The trace-distance bound of Theorem 10 can be improved by assuming one of the Gaussian states to be pure, as we detail in the following theorem, which is proven in the Supplementary Information.

Theorem 12

(Improved bound for pure states) Let ψ be a pure n-mode Gaussian state and let ρ be an n-mode (possibly non-Gaussian) state satisfying the energy constraints \({\rm{Tr}}[\psi {\hat{E}}_{n}],{\rm{Tr}}[\rho {\hat{E}}_{n}]\le E\). Then

$${d}_{{\rm{tr}}}(\;\rho ,\psi )\le \sqrt{E}\sqrt{2\|{\bf{m}}(\;\rho )-{\bf{m}}(\psi ){\|}^{2}+\|V(\;\rho )-V(\psi ){\|}_{\infty }},$$

(34)

where \(\|{\bf{m}}\|:=\sqrt{{{\bf{m}}}^{\top }{\bf{m}}}\) and ∥ ⋅ ∥∞ denote the Euclidean norm and the operator norm, respectively.

By exploiting this improved bound, we show in Supplementary Information that the tomography of pure Gaussian states can be achieved using O(n5E3/ϵ4) copies of the state. This represents an improvement over the mixed-state scenario considered in Theorem 4.

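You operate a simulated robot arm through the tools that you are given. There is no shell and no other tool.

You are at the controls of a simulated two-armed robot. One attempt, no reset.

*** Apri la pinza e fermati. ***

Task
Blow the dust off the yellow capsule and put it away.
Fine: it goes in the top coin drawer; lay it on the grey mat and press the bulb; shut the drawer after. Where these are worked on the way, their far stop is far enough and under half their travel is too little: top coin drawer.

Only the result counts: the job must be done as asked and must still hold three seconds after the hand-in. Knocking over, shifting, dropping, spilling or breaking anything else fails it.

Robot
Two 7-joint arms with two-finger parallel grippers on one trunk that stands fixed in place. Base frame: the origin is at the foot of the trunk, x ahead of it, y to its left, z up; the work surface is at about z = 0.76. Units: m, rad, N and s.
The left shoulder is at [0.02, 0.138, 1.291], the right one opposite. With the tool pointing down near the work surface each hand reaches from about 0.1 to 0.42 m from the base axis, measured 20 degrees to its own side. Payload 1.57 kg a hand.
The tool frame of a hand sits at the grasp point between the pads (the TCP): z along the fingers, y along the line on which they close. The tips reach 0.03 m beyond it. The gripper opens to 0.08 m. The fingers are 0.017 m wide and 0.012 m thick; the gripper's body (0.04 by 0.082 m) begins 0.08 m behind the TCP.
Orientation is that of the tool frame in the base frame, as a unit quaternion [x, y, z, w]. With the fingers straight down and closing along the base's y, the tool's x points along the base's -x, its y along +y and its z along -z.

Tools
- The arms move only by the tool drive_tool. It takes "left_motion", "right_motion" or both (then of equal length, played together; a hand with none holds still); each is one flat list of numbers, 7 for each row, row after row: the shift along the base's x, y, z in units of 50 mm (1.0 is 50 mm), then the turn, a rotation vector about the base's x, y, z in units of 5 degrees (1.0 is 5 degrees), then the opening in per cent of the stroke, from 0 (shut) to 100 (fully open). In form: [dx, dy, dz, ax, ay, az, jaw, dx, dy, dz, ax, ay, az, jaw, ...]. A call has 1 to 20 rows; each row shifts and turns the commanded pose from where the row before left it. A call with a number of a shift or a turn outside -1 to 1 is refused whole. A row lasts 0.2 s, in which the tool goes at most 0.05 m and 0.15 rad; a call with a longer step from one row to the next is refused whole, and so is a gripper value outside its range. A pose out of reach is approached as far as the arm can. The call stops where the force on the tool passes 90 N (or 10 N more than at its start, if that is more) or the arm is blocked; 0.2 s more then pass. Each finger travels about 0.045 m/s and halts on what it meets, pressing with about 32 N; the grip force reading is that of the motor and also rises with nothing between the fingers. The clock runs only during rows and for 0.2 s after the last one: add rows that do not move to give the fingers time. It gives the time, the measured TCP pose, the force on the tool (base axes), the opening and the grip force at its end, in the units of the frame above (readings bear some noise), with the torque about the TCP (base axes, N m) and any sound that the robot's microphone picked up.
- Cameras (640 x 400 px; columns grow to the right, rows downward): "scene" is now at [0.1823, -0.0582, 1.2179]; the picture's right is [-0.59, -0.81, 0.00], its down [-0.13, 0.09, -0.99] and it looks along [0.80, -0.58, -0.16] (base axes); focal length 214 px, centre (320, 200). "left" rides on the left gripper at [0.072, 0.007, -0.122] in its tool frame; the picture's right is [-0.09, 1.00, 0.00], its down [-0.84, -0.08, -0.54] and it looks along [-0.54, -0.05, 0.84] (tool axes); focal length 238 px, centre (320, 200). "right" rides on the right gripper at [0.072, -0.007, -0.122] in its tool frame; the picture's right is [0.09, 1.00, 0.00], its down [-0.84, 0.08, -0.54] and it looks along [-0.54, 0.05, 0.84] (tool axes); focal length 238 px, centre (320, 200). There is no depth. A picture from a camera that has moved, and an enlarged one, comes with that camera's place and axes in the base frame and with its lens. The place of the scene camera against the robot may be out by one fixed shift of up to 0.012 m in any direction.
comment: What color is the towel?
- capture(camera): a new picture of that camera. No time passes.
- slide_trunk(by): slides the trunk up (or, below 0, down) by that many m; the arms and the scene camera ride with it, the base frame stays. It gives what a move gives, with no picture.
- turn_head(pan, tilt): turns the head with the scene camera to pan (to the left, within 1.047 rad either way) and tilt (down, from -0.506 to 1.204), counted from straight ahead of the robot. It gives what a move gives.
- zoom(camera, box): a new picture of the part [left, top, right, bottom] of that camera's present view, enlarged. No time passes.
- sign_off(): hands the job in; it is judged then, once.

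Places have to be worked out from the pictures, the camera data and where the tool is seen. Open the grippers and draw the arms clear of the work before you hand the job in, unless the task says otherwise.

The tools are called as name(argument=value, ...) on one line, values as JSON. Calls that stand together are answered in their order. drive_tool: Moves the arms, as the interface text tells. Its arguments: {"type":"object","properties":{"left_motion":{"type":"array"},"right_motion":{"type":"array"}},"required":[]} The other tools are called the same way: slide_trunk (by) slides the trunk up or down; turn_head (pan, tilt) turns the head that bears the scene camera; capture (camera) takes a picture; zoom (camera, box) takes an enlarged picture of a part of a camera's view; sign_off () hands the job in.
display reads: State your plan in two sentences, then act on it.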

Moreover, the bound in Theorem 12 can be useful for quantum-state certification15, as we briefly detail now. Suppose one aims to prepare a pure Gaussian state ψ with known first moment and covariance matrix. In a noisy experimental set-up, however, an unknown state ρ is effectively prepared. By accurately estimating the first two moments of ρ (which can be done efficiently, as shown in Supplementary Information), one can estimate the right-hand side of equation (34), which provides an upper bound on the trace distance between the target state ψ and the noisy state ρ, thereby providing a measure of the precision of the quantum device. Consequently, the device can be adjusted to minimize the error in state preparation.